## Instruction
Repeat the entire listing exactly. The answer is a JSON array that holds each line as a string and skips blank lines.

═════ Records to use ═════

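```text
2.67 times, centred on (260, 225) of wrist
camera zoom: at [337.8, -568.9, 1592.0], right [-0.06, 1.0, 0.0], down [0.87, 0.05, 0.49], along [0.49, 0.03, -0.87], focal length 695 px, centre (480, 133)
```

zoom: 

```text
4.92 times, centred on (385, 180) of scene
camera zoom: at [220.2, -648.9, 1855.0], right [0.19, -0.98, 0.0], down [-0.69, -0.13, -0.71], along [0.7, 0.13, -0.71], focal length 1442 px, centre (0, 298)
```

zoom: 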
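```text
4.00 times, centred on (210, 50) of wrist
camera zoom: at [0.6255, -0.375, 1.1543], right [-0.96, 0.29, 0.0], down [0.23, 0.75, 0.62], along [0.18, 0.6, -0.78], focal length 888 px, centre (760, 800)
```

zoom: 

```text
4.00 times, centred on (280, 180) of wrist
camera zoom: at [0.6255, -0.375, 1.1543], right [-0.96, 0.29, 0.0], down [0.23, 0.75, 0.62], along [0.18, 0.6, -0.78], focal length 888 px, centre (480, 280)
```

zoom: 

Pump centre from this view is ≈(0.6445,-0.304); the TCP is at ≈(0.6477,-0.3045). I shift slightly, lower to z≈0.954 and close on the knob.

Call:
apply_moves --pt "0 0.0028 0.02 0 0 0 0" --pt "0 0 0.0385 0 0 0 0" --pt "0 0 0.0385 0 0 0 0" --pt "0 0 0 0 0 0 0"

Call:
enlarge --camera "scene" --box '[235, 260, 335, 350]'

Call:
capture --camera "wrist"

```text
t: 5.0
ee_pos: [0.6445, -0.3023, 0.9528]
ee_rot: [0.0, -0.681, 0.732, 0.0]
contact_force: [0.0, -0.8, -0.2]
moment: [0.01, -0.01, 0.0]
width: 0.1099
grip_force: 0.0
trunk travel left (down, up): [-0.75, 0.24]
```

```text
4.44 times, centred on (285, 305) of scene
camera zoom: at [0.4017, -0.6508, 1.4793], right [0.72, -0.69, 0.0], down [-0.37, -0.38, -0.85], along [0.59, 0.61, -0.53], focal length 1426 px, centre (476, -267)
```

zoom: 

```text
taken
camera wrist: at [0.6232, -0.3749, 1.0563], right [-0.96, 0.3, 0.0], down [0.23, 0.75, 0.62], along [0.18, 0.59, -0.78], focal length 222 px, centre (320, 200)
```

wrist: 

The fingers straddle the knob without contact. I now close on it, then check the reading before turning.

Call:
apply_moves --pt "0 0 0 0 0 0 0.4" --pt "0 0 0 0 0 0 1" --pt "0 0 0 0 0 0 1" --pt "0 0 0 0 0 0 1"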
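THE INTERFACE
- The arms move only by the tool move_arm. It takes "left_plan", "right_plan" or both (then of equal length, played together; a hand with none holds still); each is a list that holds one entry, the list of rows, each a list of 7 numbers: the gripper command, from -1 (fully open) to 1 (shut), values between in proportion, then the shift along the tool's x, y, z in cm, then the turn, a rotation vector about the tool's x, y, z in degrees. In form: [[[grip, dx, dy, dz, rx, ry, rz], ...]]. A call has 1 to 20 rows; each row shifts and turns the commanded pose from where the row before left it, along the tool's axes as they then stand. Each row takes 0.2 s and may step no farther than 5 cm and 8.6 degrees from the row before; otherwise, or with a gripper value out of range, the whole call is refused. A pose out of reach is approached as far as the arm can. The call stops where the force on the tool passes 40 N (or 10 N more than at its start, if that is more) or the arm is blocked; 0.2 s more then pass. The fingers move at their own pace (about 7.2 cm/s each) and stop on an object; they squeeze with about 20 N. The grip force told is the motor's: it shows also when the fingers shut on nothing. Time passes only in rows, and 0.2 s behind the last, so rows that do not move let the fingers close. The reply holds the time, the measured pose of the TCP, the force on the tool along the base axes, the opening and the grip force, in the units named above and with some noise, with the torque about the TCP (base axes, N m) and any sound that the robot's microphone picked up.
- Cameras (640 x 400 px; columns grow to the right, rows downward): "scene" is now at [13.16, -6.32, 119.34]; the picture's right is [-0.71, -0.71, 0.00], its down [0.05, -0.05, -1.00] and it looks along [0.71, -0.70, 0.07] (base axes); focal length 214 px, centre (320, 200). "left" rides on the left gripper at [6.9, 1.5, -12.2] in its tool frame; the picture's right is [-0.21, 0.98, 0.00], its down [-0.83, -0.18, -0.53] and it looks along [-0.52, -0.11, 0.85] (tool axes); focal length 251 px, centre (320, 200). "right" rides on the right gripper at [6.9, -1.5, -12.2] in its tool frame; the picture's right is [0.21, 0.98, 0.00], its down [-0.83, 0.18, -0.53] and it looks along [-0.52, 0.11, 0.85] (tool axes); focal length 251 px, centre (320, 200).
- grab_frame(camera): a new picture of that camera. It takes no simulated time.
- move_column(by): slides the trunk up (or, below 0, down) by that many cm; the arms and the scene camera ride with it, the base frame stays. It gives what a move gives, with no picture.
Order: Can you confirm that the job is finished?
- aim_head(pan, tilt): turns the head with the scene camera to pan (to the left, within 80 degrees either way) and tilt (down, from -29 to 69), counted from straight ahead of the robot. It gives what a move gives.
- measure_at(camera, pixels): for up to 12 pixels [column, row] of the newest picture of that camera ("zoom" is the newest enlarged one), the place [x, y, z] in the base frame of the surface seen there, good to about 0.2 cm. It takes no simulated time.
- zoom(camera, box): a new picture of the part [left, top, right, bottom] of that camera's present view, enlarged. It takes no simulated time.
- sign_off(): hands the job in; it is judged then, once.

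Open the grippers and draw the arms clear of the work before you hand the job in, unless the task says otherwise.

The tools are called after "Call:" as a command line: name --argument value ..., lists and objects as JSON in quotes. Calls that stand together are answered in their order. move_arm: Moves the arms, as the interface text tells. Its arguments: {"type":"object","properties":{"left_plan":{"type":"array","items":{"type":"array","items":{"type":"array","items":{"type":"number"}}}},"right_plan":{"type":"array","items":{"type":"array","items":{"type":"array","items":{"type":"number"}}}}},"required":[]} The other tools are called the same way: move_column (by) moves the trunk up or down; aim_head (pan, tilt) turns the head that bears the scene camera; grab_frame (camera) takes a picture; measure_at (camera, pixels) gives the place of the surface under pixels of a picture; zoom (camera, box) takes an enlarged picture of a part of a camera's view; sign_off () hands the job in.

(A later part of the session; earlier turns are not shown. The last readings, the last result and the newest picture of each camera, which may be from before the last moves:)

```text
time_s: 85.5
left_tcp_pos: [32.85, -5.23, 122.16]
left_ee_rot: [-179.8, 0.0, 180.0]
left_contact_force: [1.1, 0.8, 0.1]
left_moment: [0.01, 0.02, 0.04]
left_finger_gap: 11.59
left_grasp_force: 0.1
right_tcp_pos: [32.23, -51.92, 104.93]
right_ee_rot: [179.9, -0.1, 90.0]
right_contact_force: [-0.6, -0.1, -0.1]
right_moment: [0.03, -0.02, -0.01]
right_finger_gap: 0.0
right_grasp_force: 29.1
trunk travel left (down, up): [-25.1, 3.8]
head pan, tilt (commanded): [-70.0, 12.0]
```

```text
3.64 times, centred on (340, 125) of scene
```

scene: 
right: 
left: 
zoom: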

═════

## Final result
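[
  "```text",
  "2.67 times, centred on (260, 225) of wrist",
  "camera zoom: at [337.8, -568.9, 1592.0], right [-0.06, 1.0, 0.0], down [0.87, 0.05, 0.49], along [0.49, 0.03, -0.87], focal length 695 px, centre (480, 133)",
  "```",
  "zoom: ",
  "```text",
  "4.92 times, centred on (385, 180) of scene",
  "camera zoom: at [220.2, -648.9, 1855.0], right [0.19, -0.98, 0.0], down [-0.69, -0.13, -0.71], along [0.7, 0.13, -0.71], focal length 1442 px, centre (0, 298)",
  "```",
  "zoom: ",
  "```text",
  "4.00 times, centred on (210, 50) of wrist",
  "camera zoom: at [0.6255, -0.375, 1.1543], right [-0.96, 0.29, 0.0], down [0.23, 0.75, 0.62], along [0.18, 0.6, -0.78], focal length 888 px, centre (760, 800)",
  "```",
  "zoom: ",
  "```text",
  "4.00 times, centred on (280, 180) of wrist",
  "camera zoom: at [0.6255, -0.375, 1.1543], right [-0.96, 0.29, 0.0], down [0.23, 0.75, 0.62], along [0.18, 0.6, -0.78], focal length 888 px, centre (480, 280)",
  "```",
  "zoom: ",
  "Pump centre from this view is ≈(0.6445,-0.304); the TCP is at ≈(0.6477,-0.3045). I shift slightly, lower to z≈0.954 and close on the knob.",
  "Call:",
  "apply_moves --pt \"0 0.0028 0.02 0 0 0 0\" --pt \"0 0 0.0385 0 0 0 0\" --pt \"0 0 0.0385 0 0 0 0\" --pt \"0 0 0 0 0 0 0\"",
  "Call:",
  "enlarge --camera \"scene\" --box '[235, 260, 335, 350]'",
  "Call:",
  "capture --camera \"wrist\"",
  "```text",
  "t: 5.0",
  "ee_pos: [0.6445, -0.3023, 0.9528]",
  "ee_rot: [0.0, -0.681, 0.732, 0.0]",
  "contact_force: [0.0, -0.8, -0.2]",
  "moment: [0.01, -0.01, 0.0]",
  "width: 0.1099",
  "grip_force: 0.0",
  "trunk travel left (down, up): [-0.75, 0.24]",
  "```",
  "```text",
  "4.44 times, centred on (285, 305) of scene",
  "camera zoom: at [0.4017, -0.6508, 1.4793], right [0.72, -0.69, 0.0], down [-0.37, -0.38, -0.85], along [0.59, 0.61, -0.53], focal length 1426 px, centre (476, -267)",
  "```",
  "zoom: ",
  "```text",
  "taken",
  "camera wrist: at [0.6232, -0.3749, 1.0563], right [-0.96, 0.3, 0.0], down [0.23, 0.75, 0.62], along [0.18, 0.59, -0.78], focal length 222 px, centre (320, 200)",
  "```",
  "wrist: ",
  "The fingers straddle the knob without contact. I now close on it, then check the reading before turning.",
  "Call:",
  "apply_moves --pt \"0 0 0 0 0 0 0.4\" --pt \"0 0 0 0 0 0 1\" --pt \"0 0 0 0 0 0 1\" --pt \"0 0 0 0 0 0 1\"",
  "THE INTERFACE",
  "- The arms move only by the tool move_arm. It takes \"left_plan\", \"right_plan\" or both (then of equal length, played together; a hand with none holds still); each is a list that holds one entry, the list of rows, each a list of 7 numbers: the gripper command, from -1 (fully open) to 1 (shut), values between in proportion, then the shift along the tool's x, y, z in cm, then the turn, a rotation vector about the tool's x, y, z in degrees. In form: [[[grip, dx, dy, dz, rx, ry, rz], ...]]. A call has 1 to 20 rows; each row shifts and turns the commanded pose from where the row before left it, along the tool's axes as they then stand. Each row takes 0.2 s and may step no farther than 5 cm and 8.6 degrees from the row before; otherwise, or with a gripper value out of range, the whole call is refused. A pose out of reach is approached as far as the arm can. The call stops where the force on the tool passes 40 N (or 10 N more than at its start, if that is more) or the arm is blocked; 0.2 s more then pass. The fingers move at their own pace (about 7.2 cm/s each) and stop on an object; they squeeze with about 20 N. The grip force told is the motor's: it shows also when the fingers shut on nothing. Time passes only in rows, and 0.2 s behind the last, so rows that do not move let the fingers close. The reply holds the time, the measured pose of the TCP, the force on the tool along the base axes, the opening and the grip force, in the units named above and with some noise, with the torque about the TCP (base axes, N m) and any sound that the robot's microphone picked up.",
  "- Cameras (640 x 400 px; columns grow to the right, rows downward): \"scene\" is now at [13.16, -6.32, 119.34]; the picture's right is [-0.71, -0.71, 0.00], its down [0.05, -0.05, -1.00] and it looks along [0.71, -0.70, 0.07] (base axes); focal length 214 px, centre (320, 200). \"left\" rides on the left gripper at [6.9, 1.5, -12.2] in its tool frame; the picture's right is [-0.21, 0.98, 0.00], its down [-0.83, -0.18, -0.53] and it looks along [-0.52, -0.11, 0.85] (tool axes); focal length 251 px, centre (320, 200). \"right\" rides on the right gripper at [6.9, -1.5, -12.2] in its tool frame; the picture's right is [0.21, 0.98, 0.00], its down [-0.83, 0.18, -0.53] and it looks along [-0.52, 0.11, 0.85] (tool axes); focal length 251 px, centre (320, 200).",
  "- grab_frame(camera): a new picture of that camera. It takes no simulated time.",
  "- move_column(by): slides the trunk up (or, below 0, down) by that many cm; the arms and the scene camera ride with it, the base frame stays. It gives what a move gives, with no picture.",
  "Order: Can you confirm that the job is finished?",
  "- aim_head(pan, tilt): turns the head with the scene camera to pan (to the left, within 80 degrees either way) and tilt (down, from -29 to 69), counted from straight ahead of the robot. It gives what a move gives.",
  "- measure_at(camera, pixels): for up to 12 pixels [column, row] of the newest picture of that camera (\"zoom\" is the newest enlarged one), the place [x, y, z] in the base frame of the surface seen there, good to about 0.2 cm. It takes no simulated time.",
  "- zoom(camera, box): a new picture of the part [left, top, right, bottom] of that camera's present view, enlarged. It takes no simulated time.",
  "- sign_off(): hands the job in; it is judged then, once.",
  "Open the grippers and draw the arms clear of the work before you hand the job in, unless the task says otherwise.",
  "The tools are called after \"Call:\" as a command line: name --argument value ..., lists and objects as JSON in quotes. Calls that stand together are answered in their order. move_arm: Moves the arms, as the interface text tells. Its arguments: {\"type\":\"object\",\"properties\":{\"left_plan\":{\"type\":\"array\",\"items\":{\"type\":\"array\",\"items\":{\"type\":\"array\",\"items\":{\"type\":\"number\"}}}},\"right_plan\":{\"type\":\"array\",\"items\":{\"type\":\"array\",\"items\":{\"type\":\"array\",\"items\":{\"type\":\"number\"}}}}},\"required\":[]} The other tools are called the same way: move_column (by) moves the trunk up or down; aim_head (pan, tilt) turns the head that bears the scene camera; grab_frame (camera) takes a picture; measure_at (camera, pixels) gives the place of the surface under pixels of a picture; zoom (camera, box) takes an enlarged picture of a part of a camera's view; sign_off () hands the job in.",
  "(A later part of the session; earlier turns are not shown. The last readings, the last result and the newest picture of each camera, which may be from before the last moves:)",
  "```text",
  "time_s: 85.5",
  "left_tcp_pos: [32.85, -5.23, 122.16]",
  "left_ee_rot: [-179.8, 0.0, 180.0]",
  "left_contact_force: [1.1, 0.8, 0.1]",
  "left_moment: [0.01, 0.02, 0.04]",
  "left_finger_gap: 11.59",
  "left_grasp_force: 0.1",
  "right_tcp_pos: [32.23, -51.92, 104.93]",
  "right_ee_rot: [179.9, -0.1, 90.0]",
  "right_contact_force: [-0.6, -0.1, -0.1]",
  "right_moment: [0.03, -0.02, -0.01]",
  "right_finger_gap: 0.0",
  "right_grasp_force: 29.1",
  "trunk travel left (down, up): [-25.1, 3.8]",
  "head pan, tilt (commanded): [-70.0, 12.0]",
  "```",
  "```text",
  "3.64 times, centred on (340, 125) of scene",
  "```",
  "scene: ",
  "right: ",
  "left: ",
  "zoom:"
]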